上記実施形態では、X軸を中心軸とする回転動作と所定操作とを対応付けるジェスチャー機能を実現する際に仮想軸として仮想Y軸を設定する例を説明したが、本発明はこれに限定されない。仮想軸の設定は、例えばジェスチャー機能の種類、情報処理装置100の保持姿勢等に応じて任意に設定することができる。より具体的には、仮想軸としては、情報処理装置100が基準姿勢であるときには仮想軸上の加速度が略零であり、情報処理装置100の姿勢が基準姿勢から変化したときに仮想軸上の加速度も変化するような軸であれば任意に設定することができる。

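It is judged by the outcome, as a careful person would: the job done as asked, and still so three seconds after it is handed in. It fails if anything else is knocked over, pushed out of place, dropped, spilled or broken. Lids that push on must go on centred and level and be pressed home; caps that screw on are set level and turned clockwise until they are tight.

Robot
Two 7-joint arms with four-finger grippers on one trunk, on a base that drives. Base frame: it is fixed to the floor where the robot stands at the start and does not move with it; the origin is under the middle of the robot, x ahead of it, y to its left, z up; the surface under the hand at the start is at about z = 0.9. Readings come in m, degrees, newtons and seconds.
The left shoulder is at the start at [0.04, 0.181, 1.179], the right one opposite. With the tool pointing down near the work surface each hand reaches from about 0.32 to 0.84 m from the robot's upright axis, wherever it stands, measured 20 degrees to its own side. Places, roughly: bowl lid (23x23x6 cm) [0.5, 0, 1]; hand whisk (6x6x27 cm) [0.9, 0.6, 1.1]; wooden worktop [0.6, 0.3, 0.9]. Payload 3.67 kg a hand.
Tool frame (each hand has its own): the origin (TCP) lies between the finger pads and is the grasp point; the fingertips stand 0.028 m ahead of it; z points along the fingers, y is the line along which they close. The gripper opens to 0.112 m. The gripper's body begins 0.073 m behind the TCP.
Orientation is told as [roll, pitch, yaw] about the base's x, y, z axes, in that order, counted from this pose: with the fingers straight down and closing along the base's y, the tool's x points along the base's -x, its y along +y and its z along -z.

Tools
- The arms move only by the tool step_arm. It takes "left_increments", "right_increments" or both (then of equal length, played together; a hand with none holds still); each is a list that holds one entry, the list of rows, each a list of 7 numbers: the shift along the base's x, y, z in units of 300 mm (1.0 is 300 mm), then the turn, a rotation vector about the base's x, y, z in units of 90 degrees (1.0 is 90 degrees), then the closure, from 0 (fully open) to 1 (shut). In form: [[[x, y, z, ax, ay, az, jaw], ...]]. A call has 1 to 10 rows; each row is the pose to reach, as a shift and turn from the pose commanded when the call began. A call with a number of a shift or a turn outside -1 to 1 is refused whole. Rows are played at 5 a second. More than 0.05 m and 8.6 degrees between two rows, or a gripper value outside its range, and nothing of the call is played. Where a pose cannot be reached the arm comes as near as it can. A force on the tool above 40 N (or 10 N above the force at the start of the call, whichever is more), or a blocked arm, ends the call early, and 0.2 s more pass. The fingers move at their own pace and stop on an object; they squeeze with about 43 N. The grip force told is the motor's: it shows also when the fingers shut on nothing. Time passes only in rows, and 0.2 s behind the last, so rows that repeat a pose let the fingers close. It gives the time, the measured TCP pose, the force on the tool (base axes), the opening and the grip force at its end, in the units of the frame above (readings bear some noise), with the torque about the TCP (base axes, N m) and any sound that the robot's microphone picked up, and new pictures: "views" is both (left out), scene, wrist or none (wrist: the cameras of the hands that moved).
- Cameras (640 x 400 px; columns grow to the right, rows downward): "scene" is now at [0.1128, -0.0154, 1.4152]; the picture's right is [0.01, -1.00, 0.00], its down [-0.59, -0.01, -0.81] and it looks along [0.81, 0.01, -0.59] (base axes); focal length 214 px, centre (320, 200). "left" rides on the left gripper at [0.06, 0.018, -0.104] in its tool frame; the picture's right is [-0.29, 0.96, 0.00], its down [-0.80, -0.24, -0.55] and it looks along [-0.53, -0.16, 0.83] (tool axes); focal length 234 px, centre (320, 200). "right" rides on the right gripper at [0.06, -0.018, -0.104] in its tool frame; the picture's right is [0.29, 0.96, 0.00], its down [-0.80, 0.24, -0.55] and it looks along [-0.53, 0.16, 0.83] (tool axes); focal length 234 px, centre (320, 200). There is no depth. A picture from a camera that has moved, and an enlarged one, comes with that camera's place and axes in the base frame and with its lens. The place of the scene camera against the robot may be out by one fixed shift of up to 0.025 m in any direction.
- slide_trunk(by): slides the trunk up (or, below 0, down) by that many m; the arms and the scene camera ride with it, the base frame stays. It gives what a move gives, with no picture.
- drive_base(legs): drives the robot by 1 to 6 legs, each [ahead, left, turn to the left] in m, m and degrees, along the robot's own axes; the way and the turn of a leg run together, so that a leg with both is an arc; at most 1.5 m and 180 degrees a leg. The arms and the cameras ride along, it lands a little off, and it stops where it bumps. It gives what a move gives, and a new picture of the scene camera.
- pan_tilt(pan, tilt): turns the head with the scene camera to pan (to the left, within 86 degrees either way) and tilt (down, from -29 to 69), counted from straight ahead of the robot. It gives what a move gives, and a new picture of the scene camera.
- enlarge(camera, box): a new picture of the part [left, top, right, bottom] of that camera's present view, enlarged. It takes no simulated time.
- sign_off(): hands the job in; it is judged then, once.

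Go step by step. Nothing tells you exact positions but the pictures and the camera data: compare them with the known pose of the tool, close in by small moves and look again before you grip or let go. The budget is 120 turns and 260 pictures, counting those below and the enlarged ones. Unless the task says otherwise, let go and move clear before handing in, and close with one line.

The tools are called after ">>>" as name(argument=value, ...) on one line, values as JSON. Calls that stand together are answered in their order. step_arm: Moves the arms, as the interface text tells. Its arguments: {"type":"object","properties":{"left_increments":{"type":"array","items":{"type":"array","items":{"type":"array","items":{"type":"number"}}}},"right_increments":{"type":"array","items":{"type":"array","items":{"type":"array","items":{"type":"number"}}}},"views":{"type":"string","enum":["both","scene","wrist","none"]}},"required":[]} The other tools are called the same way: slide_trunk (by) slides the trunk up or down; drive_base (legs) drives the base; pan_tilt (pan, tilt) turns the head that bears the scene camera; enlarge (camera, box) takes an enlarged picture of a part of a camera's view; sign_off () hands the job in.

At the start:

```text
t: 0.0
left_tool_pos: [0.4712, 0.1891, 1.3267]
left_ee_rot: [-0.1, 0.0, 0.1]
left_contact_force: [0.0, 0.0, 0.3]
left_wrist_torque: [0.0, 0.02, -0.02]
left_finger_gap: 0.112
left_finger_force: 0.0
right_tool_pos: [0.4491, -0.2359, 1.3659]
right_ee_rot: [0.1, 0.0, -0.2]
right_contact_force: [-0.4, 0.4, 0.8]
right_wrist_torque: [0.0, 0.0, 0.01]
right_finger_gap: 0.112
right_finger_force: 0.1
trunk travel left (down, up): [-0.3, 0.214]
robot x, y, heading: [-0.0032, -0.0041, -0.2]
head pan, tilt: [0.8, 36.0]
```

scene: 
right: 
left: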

例えば、情報処理装置100が、加速度センサ115のY軸またはZ軸を中心軸とする回転動作と所定操作とを対応付けるジェスチャー機能を備える場合にも、上記実施形態と同様にして仮想軸を適宜設定してジェスチャー動作を判別することができる。この場合、例えば、Y軸またはZ軸と直交する面内において、水平方向と平行であり且つ基準姿勢時に該仮想軸上の加速度が略零となるような仮想軸を適宜設定すればよい。
上記実施形態では、縦位置のジェスチャー動作において、本体部1と表示部2との間の開き角度φaを最大(全開状態)にしてジェスチャー動作を実行する例を説明したが、本発明はこれに限定されない。本体部1及び表示部2間の開き角度が最大でなくてもよい。ただし、この場合は、本体部1及び表示部2間の開き角度を検出するセンサを設け、さらに、該センサで検出された開き角度のデータと、上記式(1)中のcosφ及びsinφとの対応関係を示すデータを予め装置内に記憶しておくことが好ましい。このような対応データを予め記憶させておくことにより、上記実施形態と同様に、上記式(1)中のcosφ及びsinφを定数として取り扱うことができ、上記実施形態と同様の効果が得られる。
上記実施形態では、マイコン21から操作実行部22にジェスチャー動作のイベント通知(図15中のステップS5)があった場合に、操作実行部22がマイコン21からイベント要因を取得する(ステップS6)例を説明したが、本発明はこれに限定されない。例えば、イベント要因を操作実行部22内に予め記憶しておいた場合には、マイコン21から入力されたイベント通知に対応するイベント要因を操作実行部22で判別し、所定のジェスチャー動作を実行してもよい。また、例えば、マイコン21からイベント通知と一緒にイベント要因の情報も操作実行部22に出力するようにしてもよい。
上記実施形態では、ジェスチャー動作が、基準姿勢から互いに逆方向(時計方向または反時計方向)となる2種類の動作である場合の例を説明したが、本発明はこれに限定されない。例えば、一方向のジェスチャーと所定の操作とが対応するようなジェスチャー機能にも本発明は適用可能であり、同様の効果が得られる。この場合には、ジェスチャー動作の判別に用いる加速度の閾値は1種類だけ用意すればよい。
また、上記実施形態では、キーボード制御や電源制御等の処理を行うためのマイコン21において、ジェスチャー機能の各種処理を行う例を説明したが、本発明はこれに限定されない。ジェスチャー機能処理用に別途、マイコンを設けてもよい。